Only the lines from the start up to and including the line containing "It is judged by" should be repeated, word for word. Format the lines as a JSON array of strings and drop empty lines.

# Start of Information supplied

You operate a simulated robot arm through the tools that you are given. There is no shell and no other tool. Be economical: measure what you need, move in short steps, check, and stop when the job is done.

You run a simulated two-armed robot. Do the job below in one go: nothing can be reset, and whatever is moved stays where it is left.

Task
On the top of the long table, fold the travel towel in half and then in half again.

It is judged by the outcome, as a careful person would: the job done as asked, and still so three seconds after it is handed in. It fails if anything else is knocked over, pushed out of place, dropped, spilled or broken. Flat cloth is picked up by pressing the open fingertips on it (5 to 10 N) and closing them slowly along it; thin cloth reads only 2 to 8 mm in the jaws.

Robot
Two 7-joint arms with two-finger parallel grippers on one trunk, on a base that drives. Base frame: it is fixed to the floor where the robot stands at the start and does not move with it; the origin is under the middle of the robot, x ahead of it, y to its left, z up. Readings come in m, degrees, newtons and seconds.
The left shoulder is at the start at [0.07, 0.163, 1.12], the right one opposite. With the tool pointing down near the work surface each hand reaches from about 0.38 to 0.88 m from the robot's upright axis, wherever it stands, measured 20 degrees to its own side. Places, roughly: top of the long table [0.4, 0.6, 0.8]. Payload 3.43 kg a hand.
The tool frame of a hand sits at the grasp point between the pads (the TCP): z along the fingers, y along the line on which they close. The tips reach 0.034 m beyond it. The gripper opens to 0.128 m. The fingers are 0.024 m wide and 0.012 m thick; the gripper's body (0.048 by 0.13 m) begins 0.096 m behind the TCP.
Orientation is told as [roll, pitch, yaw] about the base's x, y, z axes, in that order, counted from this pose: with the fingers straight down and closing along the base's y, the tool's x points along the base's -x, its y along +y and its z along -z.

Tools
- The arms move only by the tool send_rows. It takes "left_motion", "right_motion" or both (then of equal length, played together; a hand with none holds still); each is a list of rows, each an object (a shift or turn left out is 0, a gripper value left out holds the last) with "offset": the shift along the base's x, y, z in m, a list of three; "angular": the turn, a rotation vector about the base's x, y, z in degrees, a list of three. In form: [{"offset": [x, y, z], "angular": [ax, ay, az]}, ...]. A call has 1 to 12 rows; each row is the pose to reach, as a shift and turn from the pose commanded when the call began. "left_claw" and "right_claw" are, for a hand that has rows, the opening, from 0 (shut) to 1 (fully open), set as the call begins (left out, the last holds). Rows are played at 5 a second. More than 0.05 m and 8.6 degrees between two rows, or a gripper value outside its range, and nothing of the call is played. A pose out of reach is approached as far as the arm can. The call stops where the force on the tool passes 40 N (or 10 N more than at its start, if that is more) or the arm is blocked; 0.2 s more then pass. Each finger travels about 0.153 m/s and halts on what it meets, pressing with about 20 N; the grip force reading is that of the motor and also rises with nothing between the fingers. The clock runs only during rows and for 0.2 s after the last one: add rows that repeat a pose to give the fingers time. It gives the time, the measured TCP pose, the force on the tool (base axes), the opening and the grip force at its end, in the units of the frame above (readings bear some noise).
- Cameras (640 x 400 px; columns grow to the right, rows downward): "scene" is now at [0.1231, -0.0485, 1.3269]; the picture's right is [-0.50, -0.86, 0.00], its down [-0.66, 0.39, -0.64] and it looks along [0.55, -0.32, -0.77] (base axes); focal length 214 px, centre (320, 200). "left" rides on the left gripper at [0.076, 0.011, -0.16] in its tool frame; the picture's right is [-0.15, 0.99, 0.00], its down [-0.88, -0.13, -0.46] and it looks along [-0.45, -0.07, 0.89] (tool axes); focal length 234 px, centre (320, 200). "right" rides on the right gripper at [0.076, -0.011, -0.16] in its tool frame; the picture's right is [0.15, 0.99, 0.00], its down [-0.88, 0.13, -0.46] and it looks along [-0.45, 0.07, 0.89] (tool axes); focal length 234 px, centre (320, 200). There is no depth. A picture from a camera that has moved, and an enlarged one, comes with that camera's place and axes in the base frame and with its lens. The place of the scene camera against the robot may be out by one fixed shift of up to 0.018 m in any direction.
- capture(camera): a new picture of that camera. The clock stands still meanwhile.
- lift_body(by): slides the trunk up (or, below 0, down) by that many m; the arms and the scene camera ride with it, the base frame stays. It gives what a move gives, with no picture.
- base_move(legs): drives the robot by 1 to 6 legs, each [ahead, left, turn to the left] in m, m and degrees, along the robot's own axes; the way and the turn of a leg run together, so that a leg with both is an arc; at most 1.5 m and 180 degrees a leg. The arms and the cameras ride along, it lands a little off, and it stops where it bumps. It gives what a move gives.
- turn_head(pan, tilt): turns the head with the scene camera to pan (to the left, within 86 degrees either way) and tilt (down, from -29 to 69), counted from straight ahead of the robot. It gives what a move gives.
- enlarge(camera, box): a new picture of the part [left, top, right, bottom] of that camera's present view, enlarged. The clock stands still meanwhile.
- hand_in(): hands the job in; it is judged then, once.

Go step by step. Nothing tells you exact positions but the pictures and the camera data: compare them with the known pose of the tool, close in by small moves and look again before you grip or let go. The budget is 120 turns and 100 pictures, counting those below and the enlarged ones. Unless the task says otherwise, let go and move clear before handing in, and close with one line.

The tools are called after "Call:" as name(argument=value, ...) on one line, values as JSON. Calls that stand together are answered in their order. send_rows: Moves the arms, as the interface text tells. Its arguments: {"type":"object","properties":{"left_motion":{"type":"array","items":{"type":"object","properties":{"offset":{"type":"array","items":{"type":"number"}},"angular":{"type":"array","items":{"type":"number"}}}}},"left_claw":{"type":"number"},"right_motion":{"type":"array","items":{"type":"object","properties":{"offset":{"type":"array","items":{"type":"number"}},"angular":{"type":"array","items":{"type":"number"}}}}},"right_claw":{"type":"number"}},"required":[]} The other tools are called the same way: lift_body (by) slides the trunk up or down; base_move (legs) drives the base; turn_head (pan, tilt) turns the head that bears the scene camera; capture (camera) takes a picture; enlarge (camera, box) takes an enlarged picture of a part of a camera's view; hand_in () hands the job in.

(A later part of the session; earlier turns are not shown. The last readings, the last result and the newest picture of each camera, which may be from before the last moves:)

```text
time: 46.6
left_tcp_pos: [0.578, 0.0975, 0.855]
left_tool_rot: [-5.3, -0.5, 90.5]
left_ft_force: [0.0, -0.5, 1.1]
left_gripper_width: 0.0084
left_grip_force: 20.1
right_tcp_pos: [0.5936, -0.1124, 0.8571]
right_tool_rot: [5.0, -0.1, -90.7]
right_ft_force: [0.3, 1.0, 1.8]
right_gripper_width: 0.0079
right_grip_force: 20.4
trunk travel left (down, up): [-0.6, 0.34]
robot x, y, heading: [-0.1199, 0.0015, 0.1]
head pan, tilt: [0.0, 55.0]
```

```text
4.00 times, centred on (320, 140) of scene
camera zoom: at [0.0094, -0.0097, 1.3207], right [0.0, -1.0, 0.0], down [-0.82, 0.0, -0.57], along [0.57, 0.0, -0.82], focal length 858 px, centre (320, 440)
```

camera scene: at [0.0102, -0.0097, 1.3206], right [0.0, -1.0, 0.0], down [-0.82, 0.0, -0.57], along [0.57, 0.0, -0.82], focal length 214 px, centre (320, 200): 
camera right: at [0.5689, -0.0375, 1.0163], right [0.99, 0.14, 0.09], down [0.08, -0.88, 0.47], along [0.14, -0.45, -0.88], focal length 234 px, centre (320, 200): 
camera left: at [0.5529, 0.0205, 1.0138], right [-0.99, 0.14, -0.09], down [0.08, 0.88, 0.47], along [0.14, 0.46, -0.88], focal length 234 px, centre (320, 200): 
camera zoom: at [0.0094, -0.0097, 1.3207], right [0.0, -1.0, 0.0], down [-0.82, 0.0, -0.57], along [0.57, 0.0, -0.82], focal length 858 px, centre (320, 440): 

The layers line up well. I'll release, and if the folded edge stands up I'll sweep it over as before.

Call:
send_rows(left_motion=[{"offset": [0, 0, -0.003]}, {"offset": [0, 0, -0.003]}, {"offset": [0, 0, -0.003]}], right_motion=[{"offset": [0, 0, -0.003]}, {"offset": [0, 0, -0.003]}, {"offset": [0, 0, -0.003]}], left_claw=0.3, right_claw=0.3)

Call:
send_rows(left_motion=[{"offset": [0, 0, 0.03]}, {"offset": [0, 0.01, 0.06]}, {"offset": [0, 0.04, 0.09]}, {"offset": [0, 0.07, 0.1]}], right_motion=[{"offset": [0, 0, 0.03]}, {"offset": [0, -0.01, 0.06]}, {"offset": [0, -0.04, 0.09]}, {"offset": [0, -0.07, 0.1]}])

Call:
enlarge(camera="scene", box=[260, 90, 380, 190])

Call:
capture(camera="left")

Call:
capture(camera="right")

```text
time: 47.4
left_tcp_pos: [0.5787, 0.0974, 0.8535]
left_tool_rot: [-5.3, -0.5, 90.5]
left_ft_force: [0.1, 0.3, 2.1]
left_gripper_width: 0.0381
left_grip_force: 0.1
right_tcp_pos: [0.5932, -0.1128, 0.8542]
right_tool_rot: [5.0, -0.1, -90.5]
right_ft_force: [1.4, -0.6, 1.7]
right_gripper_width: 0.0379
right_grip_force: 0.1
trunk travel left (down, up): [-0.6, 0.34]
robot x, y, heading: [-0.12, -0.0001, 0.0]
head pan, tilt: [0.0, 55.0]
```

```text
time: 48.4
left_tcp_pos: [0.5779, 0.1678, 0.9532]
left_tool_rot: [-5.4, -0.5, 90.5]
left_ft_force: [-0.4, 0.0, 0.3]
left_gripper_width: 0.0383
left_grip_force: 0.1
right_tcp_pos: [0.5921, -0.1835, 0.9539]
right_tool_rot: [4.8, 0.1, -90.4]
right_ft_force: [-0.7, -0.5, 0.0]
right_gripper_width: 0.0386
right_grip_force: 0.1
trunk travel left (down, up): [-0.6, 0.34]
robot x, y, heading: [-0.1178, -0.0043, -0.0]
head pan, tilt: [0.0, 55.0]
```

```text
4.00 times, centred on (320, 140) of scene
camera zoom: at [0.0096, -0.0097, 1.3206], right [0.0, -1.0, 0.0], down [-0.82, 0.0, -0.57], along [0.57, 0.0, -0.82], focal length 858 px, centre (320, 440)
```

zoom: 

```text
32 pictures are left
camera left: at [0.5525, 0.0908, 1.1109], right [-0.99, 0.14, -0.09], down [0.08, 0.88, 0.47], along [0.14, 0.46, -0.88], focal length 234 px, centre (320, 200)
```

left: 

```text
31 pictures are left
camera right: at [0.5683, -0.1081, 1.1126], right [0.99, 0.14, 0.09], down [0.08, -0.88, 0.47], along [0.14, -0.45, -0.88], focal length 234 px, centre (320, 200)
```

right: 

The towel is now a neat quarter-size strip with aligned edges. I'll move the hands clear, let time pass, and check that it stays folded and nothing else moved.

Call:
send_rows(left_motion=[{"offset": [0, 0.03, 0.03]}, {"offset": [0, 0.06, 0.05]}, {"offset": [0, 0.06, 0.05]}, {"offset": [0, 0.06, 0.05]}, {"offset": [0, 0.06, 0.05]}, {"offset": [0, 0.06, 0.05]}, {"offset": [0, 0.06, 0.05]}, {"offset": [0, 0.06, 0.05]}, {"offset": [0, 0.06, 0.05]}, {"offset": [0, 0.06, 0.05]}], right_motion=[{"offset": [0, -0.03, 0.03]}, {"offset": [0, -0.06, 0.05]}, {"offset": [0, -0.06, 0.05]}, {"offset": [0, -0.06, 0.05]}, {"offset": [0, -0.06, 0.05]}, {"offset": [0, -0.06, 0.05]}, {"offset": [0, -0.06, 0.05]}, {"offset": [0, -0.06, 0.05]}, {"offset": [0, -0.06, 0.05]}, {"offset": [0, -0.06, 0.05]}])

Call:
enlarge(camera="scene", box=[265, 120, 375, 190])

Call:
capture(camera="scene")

# End of Information supplied

- Answer to this exercise:
[
  "You operate a simulated robot arm through the tools that you are given. There is no shell and no other tool. Be economical: measure what you need, move in short steps, check, and stop when the job is done.",
  "You run a simulated two-armed robot. Do the job below in one go: nothing can be reset, and whatever is moved stays where it is left.",
  "Task",
  "On the top of the long table, fold the travel towel in half and then in half again.",
  "It is judged by the outcome, as a careful person would: the job done as asked, and still so three seconds after it is handed in. It fails if anything else is knocked over, pushed out of place, dropped, spilled or broken. Flat cloth is picked up by pressing the open fingertips on it (5 to 10 N) and closing them slowly along it; thin cloth reads only 2 to 8 mm in the jaws."
]